Supplied data:
★ ★ ★ ★ ★ ★ ★

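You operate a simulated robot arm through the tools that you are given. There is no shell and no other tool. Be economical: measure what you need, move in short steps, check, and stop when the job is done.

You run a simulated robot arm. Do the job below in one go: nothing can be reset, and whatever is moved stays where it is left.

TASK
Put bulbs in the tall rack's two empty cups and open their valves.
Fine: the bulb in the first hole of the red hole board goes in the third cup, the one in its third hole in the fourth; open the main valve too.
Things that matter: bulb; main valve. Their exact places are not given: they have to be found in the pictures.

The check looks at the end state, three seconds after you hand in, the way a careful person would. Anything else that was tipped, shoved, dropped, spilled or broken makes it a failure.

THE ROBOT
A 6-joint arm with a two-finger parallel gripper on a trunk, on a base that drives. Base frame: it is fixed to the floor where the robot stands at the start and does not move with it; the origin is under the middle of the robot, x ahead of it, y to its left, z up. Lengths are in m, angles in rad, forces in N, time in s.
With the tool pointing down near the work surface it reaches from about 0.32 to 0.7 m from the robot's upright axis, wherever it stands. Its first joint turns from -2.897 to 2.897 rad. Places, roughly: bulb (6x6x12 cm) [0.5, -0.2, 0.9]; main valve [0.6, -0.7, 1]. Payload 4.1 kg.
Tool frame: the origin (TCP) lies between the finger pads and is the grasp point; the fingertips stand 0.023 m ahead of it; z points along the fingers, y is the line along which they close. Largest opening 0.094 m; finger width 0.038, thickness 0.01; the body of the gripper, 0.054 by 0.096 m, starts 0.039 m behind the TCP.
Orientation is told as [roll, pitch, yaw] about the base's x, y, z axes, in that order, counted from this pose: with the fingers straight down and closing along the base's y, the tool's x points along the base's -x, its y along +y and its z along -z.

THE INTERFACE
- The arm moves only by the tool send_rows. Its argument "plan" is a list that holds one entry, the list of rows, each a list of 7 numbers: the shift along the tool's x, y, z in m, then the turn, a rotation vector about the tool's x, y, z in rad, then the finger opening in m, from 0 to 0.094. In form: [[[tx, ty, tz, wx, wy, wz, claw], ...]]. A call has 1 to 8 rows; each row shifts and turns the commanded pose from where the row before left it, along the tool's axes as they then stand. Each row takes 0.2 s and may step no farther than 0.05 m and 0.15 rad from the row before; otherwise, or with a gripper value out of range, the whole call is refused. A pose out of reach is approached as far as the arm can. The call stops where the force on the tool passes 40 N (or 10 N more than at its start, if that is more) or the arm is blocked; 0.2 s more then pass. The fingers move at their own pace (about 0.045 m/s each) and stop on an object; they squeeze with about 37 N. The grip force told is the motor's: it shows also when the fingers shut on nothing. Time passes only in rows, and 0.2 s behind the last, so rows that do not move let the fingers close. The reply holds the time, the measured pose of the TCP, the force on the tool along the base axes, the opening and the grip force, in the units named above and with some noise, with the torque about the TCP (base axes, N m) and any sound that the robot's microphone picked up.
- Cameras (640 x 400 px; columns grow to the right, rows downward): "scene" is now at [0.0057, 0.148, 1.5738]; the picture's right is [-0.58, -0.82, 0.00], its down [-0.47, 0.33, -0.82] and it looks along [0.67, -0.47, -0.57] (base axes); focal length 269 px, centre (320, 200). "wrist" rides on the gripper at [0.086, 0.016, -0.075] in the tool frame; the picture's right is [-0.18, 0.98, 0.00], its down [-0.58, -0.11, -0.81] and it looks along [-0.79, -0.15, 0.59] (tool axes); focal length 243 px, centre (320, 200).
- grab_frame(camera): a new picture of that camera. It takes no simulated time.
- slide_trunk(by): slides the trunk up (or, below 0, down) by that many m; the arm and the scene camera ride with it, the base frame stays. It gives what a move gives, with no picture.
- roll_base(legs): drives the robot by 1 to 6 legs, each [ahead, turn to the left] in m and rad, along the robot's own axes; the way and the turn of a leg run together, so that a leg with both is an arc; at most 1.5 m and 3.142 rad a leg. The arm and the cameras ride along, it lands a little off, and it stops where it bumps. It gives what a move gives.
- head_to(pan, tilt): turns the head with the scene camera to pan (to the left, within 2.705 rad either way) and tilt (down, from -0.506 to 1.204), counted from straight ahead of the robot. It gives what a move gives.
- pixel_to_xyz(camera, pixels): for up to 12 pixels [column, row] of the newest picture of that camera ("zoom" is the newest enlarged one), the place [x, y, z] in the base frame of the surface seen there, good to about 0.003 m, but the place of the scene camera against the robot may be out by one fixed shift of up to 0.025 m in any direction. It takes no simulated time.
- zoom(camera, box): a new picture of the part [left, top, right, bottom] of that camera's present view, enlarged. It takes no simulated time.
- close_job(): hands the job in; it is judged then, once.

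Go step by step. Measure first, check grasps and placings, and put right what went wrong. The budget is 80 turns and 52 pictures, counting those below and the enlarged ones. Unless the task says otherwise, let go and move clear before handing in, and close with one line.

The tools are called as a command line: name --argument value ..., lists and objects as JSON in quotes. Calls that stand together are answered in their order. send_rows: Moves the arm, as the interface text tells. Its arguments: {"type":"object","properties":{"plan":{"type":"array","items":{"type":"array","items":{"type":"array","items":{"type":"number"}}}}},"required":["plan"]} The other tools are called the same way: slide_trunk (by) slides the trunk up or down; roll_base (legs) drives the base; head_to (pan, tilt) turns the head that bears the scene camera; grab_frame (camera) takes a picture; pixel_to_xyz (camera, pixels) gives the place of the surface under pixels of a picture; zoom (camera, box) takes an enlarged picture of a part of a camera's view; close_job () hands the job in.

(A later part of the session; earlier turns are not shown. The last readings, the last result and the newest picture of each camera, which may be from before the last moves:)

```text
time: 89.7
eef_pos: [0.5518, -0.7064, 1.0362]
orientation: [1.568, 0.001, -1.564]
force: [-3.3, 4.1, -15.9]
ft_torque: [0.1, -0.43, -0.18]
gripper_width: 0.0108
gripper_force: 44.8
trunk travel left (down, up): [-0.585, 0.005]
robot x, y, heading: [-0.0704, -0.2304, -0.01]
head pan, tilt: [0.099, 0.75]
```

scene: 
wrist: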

★ ★ ★ ★ ★ ★ ★

Copy every line exactly. Leave nothing out.

Written response:
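You operate a simulated robot arm through the tools that you are given. There is no shell and no other tool. Be economical: measure what you need, move in short steps, check, and stop when the job is done.

You run a simulated robot arm. Do the job below in one go: nothing can be reset, and whatever is moved stays where it is left.

TASK
Put bulbs in the tall rack's two empty cups and open their valves.
Fine: the bulb in the first hole of the red hole board goes in the third cup, the one in its third hole in the fourth; open the main valve too.
Things that matter: bulb; main valve. Their exact places are not given: they have to be found in the pictures.

The check looks at the end state, three seconds after you hand in, the way a careful person would. Anything else that was tipped, shoved, dropped, spilled or broken makes it a failure.

THE ROBOT
A 6-joint arm with a two-finger parallel gripper on a trunk, on a base that drives. Base frame: it is fixed to the floor where the robot stands at the start and does not move with it; the origin is under the middle of the robot, x ahead of it, y to its left, z up. Lengths are in m, angles in rad, forces in N, time in s.
With the tool pointing down near the work surface it reaches from about 0.32 to 0.7 m from the robot's upright axis, wherever it stands. Its first joint turns from -2.897 to 2.897 rad. Places, roughly: bulb (6x6x12 cm) [0.5, -0.2, 0.9]; main valve [0.6, -0.7, 1]. Payload 4.1 kg.
Tool frame: the origin (TCP) lies between the finger pads and is the grasp point; the fingertips stand 0.023 m ahead of it; z points along the fingers, y is the line along which they close. Largest opening 0.094 m; finger width 0.038, thickness 0.01; the body of the gripper, 0.054 by 0.096 m, starts 0.039 m behind the TCP.
Orientation is told as [roll, pitch, yaw] about the base's x, y, z axes, in that order, counted from this pose: with the fingers straight down and closing along the base's y, the tool's x points along the base's -x, its y along +y and its z along -z.

THE INTERFACE
- The arm moves only by the tool send_rows. Its argument "plan" is a list that holds one entry, the list of rows, each a list of 7 numbers: the shift along the tool's x, y, z in m, then the turn, a rotation vector about the tool's x, y, z in rad, then the finger opening in m, from 0 to 0.094. In form: [[[tx, ty, tz, wx, wy, wz, claw], ...]]. A call has 1 to 8 rows; each row shifts and turns the commanded pose from where the row before left it, along the tool's axes as they then stand. Each row takes 0.2 s and may step no farther than 0.05 m and 0.15 rad from the row before; otherwise, or with a gripper value out of range, the whole call is refused. A pose out of reach is approached as far as the arm can. The call stops where the force on the tool passes 40 N (or 10 N more than at its start, if that is more) or the arm is blocked; 0.2 s more then pass. The fingers move at their own pace (about 0.045 m/s each) and stop on an object; they squeeze with about 37 N. The grip force told is the motor's: it shows also when the fingers shut on nothing. Time passes only in rows, and 0.2 s behind the last, so rows that do not move let the fingers close. The reply holds the time, the measured pose of the TCP, the force on the tool along the base axes, the opening and the grip force, in the units named above and with some noise, with the torque about the TCP (base axes, N m) and any sound that the robot's microphone picked up.
- Cameras (640 x 400 px; columns grow to the right, rows downward): "scene" is now at [0.0057, 0.148, 1.5738]; the picture's right is [-0.58, -0.82, 0.00], its down [-0.47, 0.33, -0.82] and it looks along [0.67, -0.47, -0.57] (base axes); focal length 269 px, centre (320, 200). "wrist" rides on the gripper at [0.086, 0.016, -0.075] in the tool frame; the picture's right is [-0.18, 0.98, 0.00], its down [-0.58, -0.11, -0.81] and it looks along [-0.79, -0.15, 0.59] (tool axes); focal length 243 px, centre (320, 200).
- grab_frame(camera): a new picture of that camera. It takes no simulated time.
- slide_trunk(by): slides the trunk up (or, below 0, down) by that many m; the arm and the scene camera ride with it, the base frame stays. It gives what a move gives, with no picture.
- roll_base(legs): drives the robot by 1 to 6 legs, each [ahead, turn to the left] in m and rad, along the robot's own axes; the way and the turn of a leg run together, so that a leg with both is an arc; at most 1.5 m and 3.142 rad a leg. The arm and the cameras ride along, it lands a little off, and it stops where it bumps. It gives what a move gives.
- head_to(pan, tilt): turns the head with the scene camera to pan (to the left, within 2.705 rad either way) and tilt (down, from -0.506 to 1.204), counted from straight ahead of the robot. It gives what a move gives.
- pixel_to_xyz(camera, pixels): for up to 12 pixels [column, row] of the newest picture of that camera ("zoom" is the newest enlarged one), the place [x, y, z] in the base frame of the surface seen there, good to about 0.003 m, but the place of the scene camera against the robot may be out by one fixed shift of up to 0.025 m in any direction. It takes no simulated time.
- zoom(camera, box): a new picture of the part [left, top, right, bottom] of that camera's present view, enlarged. It takes no simulated time.
- close_job(): hands the job in; it is judged then, once.

Go step by step. Measure first, check grasps and placings, and put right what went wrong. The budget is 80 turns and 52 pictures, counting those below and the enlarged ones. Unless the task says otherwise, let go and move clear before handing in, and close with one line.

The tools are called as a command line: name --argument value ..., lists and objects as JSON in quotes. Calls that stand together are answered in their order. send_rows: Moves the arm, as the interface text tells. Its arguments: {"type":"object","properties":{"plan":{"type":"array","items":{"type":"array","items":{"type":"array","items":{"type":"number"}}}}},"required":["plan"]} The other tools are called the same way: slide_trunk (by) slides the trunk up or down; roll_base (legs) drives the base; head_to (pan, tilt) turns the head that bears the scene camera; grab_frame (camera) takes a picture; pixel_to_xyz (camera, pixels) gives the place of the surface under pixels of a picture; zoom (camera, box) takes an enlarged picture of a part of a camera's view; close_job () hands the job in.

(A later part of the session; earlier turns are not shown. The last readings, the last result and the newest picture of each camera, which may be from before the last moves:)

```text
time: 89.7
eef_pos: [0.5518, -0.7064, 1.0362]
orientation: [1.568, 0.001, -1.564]
force: [-3.3, 4.1, -15.9]
ft_torque: [0.1, -0.43, -0.18]
gripper_width: 0.0108
gripper_force: 44.8
trunk travel left (down, up): [-0.585, 0.005]
robot x, y, heading: [-0.0704, -0.2304, -0.01]
head pan, tilt: [0.099, 0.75]
```

scene: 
wrist: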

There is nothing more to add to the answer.